DUCK: You’ve got it the wrong way round, mate. You’re the critic. That’s the problem, innit? I’m your inner enthusiast. I just want to enjoy life’s simple pleasures. Be in the moment instead of tap-tap-tapping away at that laptop. You should try it some time.
RABIDDUCKWIT: Oh, I will, I will. In November. I have it on good authority that an excellent technique for finding fulfillment in life is to defer experiencing any simple pleasures until you’ve achieved all of your goals. (Rabbit nods vigorously.) Then and only then do you sit back and enjoy life. Until then, you just put all joy on hold. (Rabbit can be seen mouthing this phrase silently to herself like a mantra.) It’s a completely foolproof system for achieving long-lasting happiness. God, it’ll be great when I achieve all my goals and can finally relish those simple pleasures you speak of. Can’t wait!

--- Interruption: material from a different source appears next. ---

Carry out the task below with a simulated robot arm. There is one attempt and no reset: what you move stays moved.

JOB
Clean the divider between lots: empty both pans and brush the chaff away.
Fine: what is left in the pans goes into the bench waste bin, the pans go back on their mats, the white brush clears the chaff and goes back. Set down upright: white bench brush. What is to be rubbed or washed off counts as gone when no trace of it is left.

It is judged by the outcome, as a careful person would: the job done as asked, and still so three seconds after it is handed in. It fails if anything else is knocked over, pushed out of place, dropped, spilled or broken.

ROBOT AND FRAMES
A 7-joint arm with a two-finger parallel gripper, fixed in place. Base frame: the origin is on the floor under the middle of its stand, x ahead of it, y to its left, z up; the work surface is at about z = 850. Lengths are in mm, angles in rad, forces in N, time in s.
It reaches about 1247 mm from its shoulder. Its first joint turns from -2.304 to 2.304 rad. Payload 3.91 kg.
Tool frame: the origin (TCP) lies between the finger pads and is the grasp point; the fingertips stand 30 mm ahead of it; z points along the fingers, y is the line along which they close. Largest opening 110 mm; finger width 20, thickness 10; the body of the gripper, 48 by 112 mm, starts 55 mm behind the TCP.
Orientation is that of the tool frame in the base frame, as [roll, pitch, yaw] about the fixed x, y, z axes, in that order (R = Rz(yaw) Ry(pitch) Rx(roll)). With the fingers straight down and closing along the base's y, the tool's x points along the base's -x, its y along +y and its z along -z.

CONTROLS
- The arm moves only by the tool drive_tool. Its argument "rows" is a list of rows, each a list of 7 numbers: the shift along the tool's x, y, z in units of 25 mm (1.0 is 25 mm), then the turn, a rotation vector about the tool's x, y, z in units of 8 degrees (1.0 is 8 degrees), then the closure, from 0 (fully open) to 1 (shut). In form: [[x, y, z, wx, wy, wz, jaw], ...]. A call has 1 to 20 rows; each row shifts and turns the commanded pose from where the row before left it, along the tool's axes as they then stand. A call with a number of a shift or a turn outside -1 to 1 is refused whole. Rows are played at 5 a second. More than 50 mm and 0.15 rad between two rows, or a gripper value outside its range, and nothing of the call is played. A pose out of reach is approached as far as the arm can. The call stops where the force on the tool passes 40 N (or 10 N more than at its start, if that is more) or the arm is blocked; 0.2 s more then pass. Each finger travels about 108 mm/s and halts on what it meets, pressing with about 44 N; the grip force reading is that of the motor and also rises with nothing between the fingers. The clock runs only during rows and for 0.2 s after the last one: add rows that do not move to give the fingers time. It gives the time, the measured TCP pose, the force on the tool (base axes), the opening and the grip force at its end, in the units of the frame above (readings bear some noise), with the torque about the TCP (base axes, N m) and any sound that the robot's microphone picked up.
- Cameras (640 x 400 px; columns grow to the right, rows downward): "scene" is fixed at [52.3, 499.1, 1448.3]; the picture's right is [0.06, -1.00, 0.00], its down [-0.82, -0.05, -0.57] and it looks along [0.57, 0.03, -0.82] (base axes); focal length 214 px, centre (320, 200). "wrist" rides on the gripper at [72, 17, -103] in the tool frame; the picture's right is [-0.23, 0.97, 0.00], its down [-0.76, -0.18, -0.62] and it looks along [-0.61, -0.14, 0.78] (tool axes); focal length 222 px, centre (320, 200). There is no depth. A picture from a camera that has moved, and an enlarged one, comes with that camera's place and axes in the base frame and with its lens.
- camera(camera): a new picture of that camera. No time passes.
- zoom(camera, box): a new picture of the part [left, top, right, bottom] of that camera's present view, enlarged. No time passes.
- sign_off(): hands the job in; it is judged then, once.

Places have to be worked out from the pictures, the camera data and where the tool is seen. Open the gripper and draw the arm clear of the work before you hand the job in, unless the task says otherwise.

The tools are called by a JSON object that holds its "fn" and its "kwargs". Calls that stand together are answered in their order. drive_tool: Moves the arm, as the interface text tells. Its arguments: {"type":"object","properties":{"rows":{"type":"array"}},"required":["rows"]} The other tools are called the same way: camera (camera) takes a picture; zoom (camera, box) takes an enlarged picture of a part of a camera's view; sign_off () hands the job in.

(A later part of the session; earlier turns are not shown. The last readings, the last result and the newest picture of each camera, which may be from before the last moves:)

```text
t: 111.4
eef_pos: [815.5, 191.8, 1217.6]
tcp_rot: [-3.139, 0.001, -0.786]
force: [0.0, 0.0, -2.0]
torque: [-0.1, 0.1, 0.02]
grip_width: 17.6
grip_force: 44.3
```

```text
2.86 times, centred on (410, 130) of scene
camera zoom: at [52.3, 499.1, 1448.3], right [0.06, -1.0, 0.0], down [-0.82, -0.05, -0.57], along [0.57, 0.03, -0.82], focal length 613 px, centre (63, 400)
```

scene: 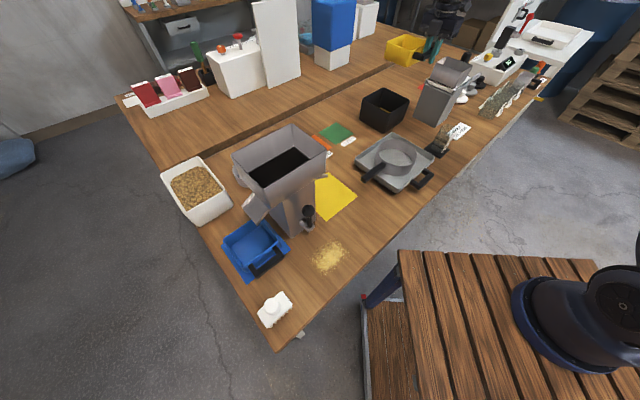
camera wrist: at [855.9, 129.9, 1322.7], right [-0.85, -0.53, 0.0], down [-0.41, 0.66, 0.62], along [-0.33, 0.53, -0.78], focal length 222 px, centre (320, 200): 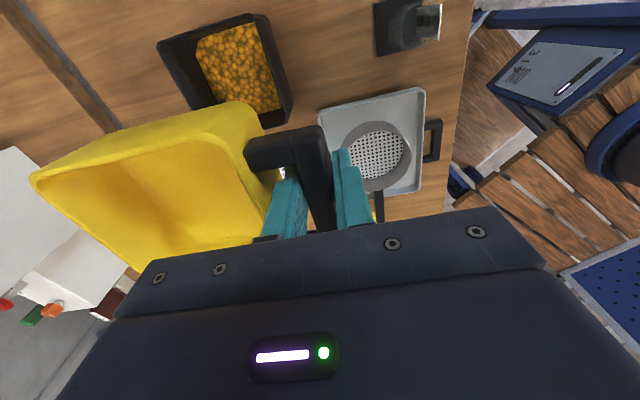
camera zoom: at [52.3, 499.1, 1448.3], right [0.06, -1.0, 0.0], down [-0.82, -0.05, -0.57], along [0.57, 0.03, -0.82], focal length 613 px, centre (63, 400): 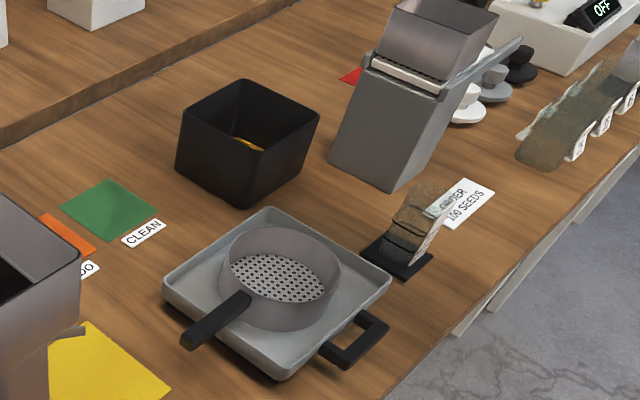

[1] Also: for the record, some of my best friends are blond. And oh-so-toned. And, like, the smartest people I know. Have I mentioned that life is unfair?
[2] With the exception of readers (by which I mean reader) with kids at the same school. Let’s be frank, I mean you, Chris. And, if you dare to suggest that you don’t know who I am talking about, I will say that you are a liar. Either a liar or singularly unobservant.
[3] Actually, I think she most resembles Carol Rance from Episodes, but I have a strong feeling that only Natalie and Jonny will know who I mean.
My lord that’s a spur to pull oneself together and at least do half an hour of pilates a week. Oh that someone would write about me like that! I think I have to accept I’m out of the running til we start completing in the ‘looks like she’s lived a good life’ stakes.
Do you have any sense of what she’d think if she read it? Flattered? Baffled? Litigious? From all the poise that emanates for the description I’d predict ‘unruffled’.
“Oh that someone would write about me like that!” Don’t tempt me! I could totally write about you like that! There could be a whole series titled “Why Are My Friends so Vexingly Beautiful?” with an ode to each of you.
I have thought about what she’d think if she read it since, when my blog goes viral, as it surely will, that could be a very real possibility. Again, I don’t know her at all although circumstances are such that I might get to know her this year … which I feel ambivalent about … what if she has a really terrible voice like Lina Lamont in Singin’ in the Rain? (Actually, that would be AWESOME.) Would it ruin the illusion that she is sailing, swan-like, through her own Buñuel film, while the rest of us are in an episode of Parenthood? (Parenthood actually films regularly at our school, so I mean that literally.) But, yes, I concur with your prediction that she would be unruffled. Also, I think she would be unsurprised. I suspect that she is familiar with being the object of adoration from afar.